**DOCUMENT EXCERPT**
________________________

The appellant argues that the trial court did not comply with the requirements of Rule 14.4, Ala. R.Crim. P., and did not advise him of his right to appeal when he entered his guilty pleas. These claims are precluded because they are time-barred. See Rule 32.2(c), Ala. R.Crim. P.
The appellant also argues that, in each case, the trial court did not allow him to make a statement on his own behalf before he was sentenced.1 However, Defendant’s Exhibits 2 and 5, which are the sentencing orders in Cases CC-80-594 and CC-87-280, indicate that the appellant had an opportunity to make a statement before sentence was pronounced in each case. (C.R.215, 221.) Furthermore, with regard to Case CC-83-667, the appellant simply alleged that he did not have an opportunity to “make a statement ... immediately pri- or to or subsequent to any plea.” (R. 19.) In that case, he entered his plea on August 9, 1983, and the trial court sentenced him on September 16, 1983. Although he stated that he did not have an opportunity to make a statement when he entered his plea, he did not even allege, much less prove, that the trial court did not allow him to make a statement before it sentenced him. Therefore, he has not satisfied his burden of pleading and proof pursuant to Rules 32.3 and 32.6(b), Ala. R.Crim. P. For these reasons, the appellant is not entitled to post-conviction relief on this claim.

________________________

**REQUEST**
Carry the document excerpt on from its last sentence.

**INFORMATION PROVIDED**
________________________

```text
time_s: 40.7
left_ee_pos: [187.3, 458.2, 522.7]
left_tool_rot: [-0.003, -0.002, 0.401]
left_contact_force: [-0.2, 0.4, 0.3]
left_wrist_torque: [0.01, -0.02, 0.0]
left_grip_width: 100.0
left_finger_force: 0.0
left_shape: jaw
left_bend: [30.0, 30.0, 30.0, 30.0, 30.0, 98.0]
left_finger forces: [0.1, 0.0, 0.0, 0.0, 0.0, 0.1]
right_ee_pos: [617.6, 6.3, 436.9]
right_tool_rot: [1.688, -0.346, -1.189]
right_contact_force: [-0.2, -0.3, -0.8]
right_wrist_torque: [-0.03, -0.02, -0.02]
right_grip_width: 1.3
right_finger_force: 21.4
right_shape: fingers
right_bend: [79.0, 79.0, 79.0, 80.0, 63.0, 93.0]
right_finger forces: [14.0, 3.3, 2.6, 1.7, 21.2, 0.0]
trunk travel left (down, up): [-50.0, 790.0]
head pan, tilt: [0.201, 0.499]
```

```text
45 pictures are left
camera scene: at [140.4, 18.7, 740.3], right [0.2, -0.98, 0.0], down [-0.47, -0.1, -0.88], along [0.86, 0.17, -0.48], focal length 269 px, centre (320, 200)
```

________________________

**REPLY TO THE TASK**
We recognize that the Appendix to Rule 32, Ala. R.Crim. P., states: “Only the judgments entered in a single trial may be challenged in a particular petition. If you seek to challenge judgments entered in different trials, either in the same county or in different counties, you must file separate petitions.” We further note that the appellant filed petitions for a writ of habe-as corpus rather than Rule 32 petitions. Therefore, we could reverse the circuit court’s judgment and order that court to return the petitions for the appellant to file three separate petitions in the form required by Rule 32, Ala. R.Crim. P. However, in Lockett v. State, 644 So.2d 34, 34 (Ala.1994), a procedurally similar case, the Alabama Supreme Court stated:
“The claims raised in Lockett’s petition for a writ of habeas corpus could have been raised on direct appeal; therefore, those claims are clearly precluded under Rule 32, A.R.Crim. P., and the trial court did not err in summarily dismissing the petition. Because Lock-ett’s claims are clearly precluded under Rule 32, there is no need to remand for an opportunity to file a proper Rule 32 petition.”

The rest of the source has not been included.